At long last the opportunity arrived. My new book, No. 6 in the series, is The Highland Havoc Caper. The story begins at the Seaside Highland Games in Ventura, California, based on the real Seaside Games in the city. I didn’t have the chance to attend the games when I was writing the book, but I pulled a lot of useful information off the event website. The games are held at the Ventura County Fairgrounds, which I’ve visited on other occasions, so I added some realistic features, such as the grounds are on the coast, providing a terrific ocean setting.
I found videos of other Highland Games on YouTube, so I was able to piece together an authentic depiction of the festivities.
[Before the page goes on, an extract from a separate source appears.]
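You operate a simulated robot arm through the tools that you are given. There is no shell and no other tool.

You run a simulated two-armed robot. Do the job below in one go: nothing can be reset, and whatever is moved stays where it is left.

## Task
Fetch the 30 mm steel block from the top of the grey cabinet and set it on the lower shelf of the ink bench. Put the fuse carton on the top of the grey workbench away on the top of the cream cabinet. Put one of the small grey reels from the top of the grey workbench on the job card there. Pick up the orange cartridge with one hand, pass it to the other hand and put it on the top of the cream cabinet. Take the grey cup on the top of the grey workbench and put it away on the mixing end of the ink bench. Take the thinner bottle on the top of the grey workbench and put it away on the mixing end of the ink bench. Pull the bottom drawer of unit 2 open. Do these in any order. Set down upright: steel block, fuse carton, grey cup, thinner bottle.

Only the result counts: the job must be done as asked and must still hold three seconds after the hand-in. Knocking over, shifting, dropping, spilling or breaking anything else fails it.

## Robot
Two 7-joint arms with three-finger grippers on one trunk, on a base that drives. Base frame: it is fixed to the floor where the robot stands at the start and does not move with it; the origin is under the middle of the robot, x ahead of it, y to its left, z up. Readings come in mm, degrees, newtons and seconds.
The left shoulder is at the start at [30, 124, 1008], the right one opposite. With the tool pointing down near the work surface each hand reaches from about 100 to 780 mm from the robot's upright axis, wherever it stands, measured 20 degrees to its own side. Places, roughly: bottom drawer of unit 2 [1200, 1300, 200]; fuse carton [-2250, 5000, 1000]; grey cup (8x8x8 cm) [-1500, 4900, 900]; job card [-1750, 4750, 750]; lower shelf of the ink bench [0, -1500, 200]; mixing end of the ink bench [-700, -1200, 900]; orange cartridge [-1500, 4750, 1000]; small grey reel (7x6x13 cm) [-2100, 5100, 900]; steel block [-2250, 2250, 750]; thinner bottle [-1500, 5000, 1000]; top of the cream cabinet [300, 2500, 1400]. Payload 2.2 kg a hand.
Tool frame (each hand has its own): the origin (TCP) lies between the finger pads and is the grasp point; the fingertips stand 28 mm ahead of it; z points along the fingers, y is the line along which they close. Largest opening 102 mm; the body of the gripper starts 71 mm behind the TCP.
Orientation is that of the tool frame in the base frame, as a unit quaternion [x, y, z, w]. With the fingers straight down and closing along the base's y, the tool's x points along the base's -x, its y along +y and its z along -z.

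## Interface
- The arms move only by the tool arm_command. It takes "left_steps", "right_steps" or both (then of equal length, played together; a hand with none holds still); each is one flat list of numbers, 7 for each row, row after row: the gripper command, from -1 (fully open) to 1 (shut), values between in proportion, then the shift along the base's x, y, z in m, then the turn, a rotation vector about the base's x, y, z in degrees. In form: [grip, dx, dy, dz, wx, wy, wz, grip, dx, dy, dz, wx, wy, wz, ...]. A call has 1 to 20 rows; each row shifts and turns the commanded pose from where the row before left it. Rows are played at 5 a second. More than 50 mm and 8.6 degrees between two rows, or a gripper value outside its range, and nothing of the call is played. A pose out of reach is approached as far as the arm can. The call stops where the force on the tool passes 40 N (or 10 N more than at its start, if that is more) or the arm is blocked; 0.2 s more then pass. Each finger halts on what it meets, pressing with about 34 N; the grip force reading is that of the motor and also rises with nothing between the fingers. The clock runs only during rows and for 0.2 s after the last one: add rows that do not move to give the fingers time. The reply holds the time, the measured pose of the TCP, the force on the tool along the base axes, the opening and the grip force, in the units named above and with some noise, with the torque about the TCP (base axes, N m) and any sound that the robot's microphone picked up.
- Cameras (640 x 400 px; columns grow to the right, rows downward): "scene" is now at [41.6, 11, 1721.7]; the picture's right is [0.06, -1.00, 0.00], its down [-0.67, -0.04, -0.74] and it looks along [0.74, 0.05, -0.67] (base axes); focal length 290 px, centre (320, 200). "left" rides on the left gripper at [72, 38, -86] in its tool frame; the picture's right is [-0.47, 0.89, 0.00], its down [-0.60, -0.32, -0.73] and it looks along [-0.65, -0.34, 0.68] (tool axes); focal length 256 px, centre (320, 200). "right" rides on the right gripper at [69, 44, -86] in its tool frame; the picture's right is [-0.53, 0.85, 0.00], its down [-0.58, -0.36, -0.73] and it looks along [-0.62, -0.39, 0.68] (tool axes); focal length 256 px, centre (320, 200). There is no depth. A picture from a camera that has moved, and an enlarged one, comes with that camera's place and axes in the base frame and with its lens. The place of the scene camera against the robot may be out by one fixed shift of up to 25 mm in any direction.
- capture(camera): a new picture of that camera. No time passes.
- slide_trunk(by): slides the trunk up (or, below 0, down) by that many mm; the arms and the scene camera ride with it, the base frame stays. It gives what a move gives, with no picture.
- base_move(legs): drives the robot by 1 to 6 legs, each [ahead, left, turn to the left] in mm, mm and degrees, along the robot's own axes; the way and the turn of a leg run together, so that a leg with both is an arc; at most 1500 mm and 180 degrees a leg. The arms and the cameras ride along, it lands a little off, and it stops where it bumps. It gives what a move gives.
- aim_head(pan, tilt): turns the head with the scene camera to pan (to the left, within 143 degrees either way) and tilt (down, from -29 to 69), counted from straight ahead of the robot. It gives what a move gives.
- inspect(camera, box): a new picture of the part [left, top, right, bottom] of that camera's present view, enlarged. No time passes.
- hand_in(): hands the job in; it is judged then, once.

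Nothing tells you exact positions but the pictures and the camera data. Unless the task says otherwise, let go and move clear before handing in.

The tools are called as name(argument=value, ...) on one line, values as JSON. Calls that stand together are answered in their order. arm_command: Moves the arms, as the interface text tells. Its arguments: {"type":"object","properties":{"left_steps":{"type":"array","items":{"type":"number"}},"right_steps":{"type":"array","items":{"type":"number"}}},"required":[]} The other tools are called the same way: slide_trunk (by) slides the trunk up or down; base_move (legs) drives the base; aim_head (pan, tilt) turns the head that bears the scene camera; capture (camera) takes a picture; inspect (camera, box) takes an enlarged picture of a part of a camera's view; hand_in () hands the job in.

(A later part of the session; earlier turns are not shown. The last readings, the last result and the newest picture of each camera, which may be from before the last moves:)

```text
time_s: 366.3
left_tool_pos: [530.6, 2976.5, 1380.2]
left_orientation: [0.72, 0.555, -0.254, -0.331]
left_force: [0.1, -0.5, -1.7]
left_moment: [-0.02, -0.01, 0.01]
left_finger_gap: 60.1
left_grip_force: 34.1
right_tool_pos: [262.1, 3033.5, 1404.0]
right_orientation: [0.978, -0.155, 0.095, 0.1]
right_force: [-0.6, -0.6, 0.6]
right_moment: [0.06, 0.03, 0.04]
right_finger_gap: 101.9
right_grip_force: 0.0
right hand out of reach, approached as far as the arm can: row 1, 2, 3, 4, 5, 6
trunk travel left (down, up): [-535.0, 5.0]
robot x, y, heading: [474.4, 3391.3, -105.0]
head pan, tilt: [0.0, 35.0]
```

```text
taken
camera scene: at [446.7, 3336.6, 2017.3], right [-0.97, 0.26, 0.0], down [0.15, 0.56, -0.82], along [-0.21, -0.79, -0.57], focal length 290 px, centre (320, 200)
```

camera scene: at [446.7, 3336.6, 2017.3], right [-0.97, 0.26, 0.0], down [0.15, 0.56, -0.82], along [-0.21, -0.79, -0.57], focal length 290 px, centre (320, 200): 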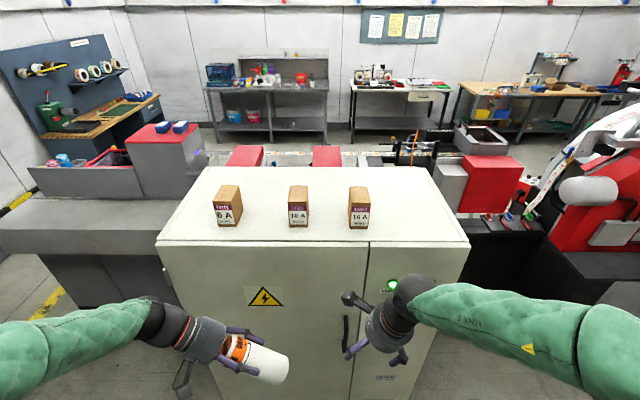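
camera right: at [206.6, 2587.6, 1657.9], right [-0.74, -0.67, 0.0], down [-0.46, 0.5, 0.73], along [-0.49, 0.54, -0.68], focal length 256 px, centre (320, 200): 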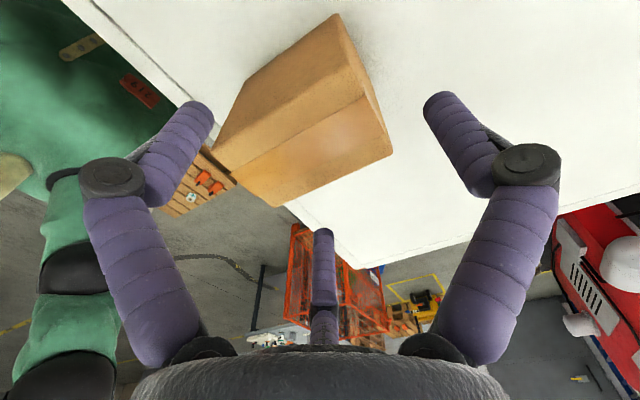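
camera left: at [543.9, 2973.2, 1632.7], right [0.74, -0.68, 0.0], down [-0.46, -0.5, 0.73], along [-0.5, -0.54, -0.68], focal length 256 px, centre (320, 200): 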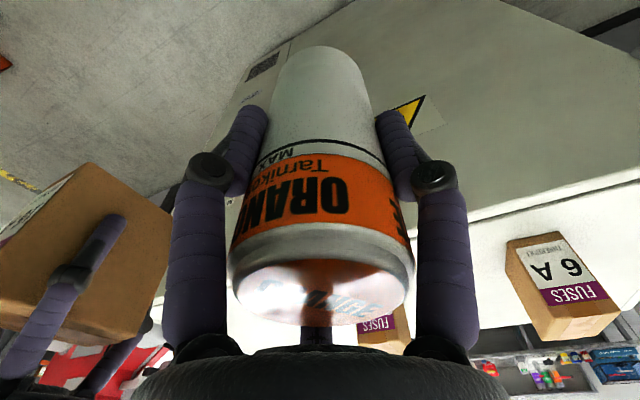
The event is a celebration of Scottish culture, music, dancing and “heavy athletics,” what the Scots call their sports of caber tossing, sheaf throwing, shot put using large stones and more. The sports are not for the weak of body nor faint of heart.
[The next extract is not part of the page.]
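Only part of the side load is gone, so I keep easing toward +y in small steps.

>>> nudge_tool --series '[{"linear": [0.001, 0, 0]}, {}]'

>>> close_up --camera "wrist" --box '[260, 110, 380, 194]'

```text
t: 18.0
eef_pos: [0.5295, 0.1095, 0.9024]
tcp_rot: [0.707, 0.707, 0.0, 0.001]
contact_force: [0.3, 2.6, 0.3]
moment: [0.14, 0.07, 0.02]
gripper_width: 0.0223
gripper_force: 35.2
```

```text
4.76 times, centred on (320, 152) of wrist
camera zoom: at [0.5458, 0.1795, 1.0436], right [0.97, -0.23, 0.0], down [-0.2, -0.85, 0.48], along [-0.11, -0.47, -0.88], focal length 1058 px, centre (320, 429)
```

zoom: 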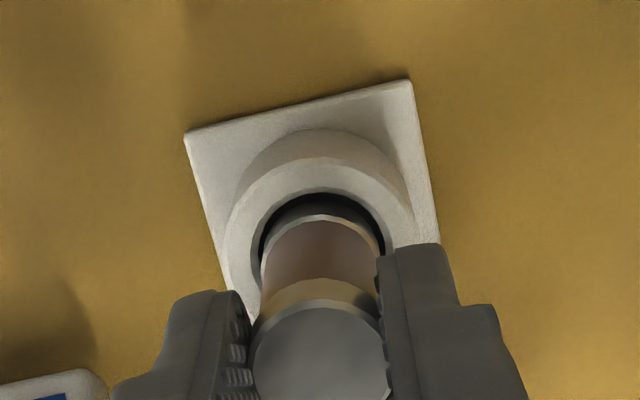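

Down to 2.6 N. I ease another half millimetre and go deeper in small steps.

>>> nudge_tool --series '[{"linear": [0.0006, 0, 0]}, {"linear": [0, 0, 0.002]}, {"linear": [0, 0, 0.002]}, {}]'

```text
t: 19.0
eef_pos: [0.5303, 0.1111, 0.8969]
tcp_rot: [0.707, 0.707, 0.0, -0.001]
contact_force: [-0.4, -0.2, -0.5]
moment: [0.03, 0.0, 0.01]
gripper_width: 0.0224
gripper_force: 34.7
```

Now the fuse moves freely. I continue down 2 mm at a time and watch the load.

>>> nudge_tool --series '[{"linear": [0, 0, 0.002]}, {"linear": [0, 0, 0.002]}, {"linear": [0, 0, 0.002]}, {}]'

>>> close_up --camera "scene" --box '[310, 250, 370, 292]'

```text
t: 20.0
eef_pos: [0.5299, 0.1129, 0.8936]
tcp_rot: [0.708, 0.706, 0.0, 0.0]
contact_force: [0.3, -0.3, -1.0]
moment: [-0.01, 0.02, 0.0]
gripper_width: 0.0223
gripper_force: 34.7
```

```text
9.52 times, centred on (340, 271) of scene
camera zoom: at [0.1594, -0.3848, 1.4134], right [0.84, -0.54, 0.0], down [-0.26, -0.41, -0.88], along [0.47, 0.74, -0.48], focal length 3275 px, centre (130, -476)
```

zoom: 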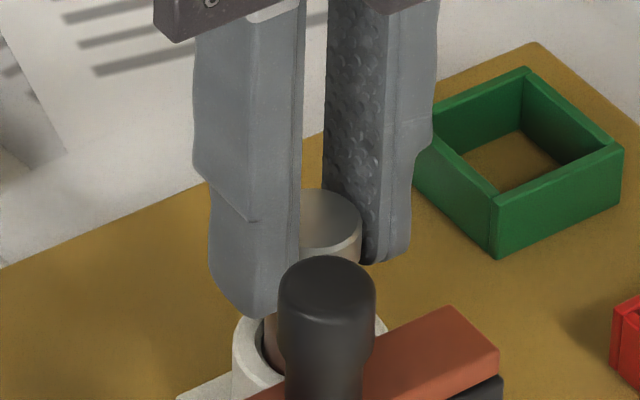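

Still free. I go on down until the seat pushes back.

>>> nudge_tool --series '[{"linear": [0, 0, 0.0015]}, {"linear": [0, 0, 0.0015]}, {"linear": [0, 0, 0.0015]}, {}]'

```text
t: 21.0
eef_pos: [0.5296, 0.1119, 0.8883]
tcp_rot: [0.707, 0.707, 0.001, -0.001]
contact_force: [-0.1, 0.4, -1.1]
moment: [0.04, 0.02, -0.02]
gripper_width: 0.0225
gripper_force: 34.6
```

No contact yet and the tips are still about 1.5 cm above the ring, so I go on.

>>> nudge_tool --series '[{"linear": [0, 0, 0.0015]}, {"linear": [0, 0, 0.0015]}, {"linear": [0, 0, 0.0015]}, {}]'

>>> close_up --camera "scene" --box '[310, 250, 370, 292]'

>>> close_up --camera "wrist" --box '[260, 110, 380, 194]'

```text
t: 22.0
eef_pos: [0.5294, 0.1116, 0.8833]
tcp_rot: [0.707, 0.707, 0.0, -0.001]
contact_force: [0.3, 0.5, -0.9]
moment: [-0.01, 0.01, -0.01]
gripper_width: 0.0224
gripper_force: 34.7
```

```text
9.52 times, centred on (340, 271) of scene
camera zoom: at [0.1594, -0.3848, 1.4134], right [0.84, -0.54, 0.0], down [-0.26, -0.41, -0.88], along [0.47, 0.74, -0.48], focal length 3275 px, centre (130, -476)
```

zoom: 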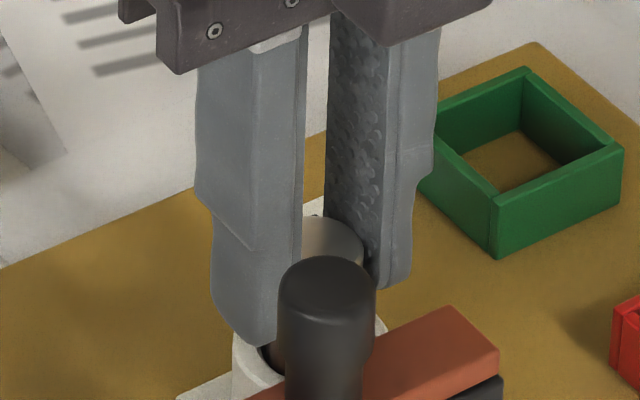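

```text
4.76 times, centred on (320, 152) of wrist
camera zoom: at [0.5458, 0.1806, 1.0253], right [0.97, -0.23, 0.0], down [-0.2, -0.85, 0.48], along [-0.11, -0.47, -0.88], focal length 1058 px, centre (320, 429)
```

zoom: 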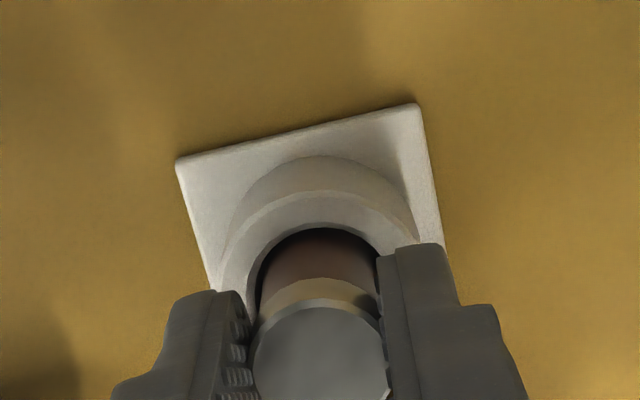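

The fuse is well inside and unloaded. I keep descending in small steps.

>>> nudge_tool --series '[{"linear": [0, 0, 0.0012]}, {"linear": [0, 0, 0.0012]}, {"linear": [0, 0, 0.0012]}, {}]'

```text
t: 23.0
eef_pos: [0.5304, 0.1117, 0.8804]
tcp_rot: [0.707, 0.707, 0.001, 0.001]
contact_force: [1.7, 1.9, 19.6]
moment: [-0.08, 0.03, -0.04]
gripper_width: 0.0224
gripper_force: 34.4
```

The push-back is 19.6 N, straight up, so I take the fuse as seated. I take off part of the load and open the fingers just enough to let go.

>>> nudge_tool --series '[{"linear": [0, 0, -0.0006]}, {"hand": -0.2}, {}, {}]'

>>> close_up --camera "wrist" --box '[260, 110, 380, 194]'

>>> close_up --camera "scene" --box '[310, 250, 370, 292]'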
Sandy’s in a kilt for most of the book. I researched kilts via internet. The garment itself is a long piece of fabric that is wrapped around the body with the pleats hanging on one side. An ornamental pin keeps the kilt from flying open. A belt holds the kilt in place. Each family has its own tartan design.
The man also wears hose (knee-high stocking) held up with flashes (garters) that have small fabric tags visible under the top of the hose. Sometimes the shoes worn have long laces that are wrapped around the calf and tied below the knee.
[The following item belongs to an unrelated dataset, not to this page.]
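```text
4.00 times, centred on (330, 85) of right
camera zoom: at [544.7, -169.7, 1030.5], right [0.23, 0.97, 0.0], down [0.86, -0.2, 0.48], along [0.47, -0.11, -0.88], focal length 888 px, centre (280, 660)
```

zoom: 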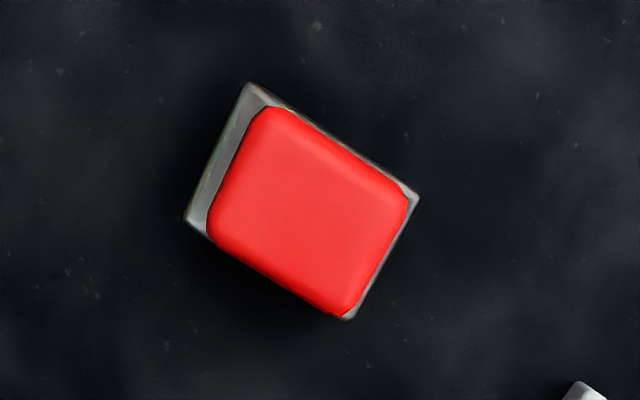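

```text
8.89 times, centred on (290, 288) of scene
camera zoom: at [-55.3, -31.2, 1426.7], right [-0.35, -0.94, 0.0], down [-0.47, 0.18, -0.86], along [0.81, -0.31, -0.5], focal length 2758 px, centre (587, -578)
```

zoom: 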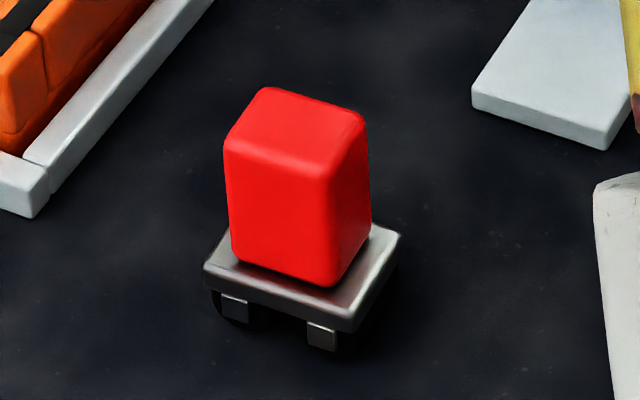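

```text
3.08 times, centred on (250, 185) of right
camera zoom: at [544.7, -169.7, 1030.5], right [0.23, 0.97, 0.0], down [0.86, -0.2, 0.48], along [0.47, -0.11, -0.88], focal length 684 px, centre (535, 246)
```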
Since kilts don’t have pockets, the man also wears a sporran, the large object hanging down the front of the kilt. The sporran is basically a purse, although I think nowadays it’s more decorative than practical. For formal occasions, a dress sporran is worn. This might have large tassels or artwork.
Women don’t wear kilts; they have tartan skits without the sporran.
In the book, Sandy tops his kilt in three different ways, depending on the occasion. When he sings during the games’ Saturday opening ceremonies, he wears a white shirt, a tartan tie and a solid-color jacket. He returns to the games the next day with a more casual look in a leather ghillie shirt that has a pointed collar, long sleeves cuffed at the wrist and leather laces at the neck instead of buttons.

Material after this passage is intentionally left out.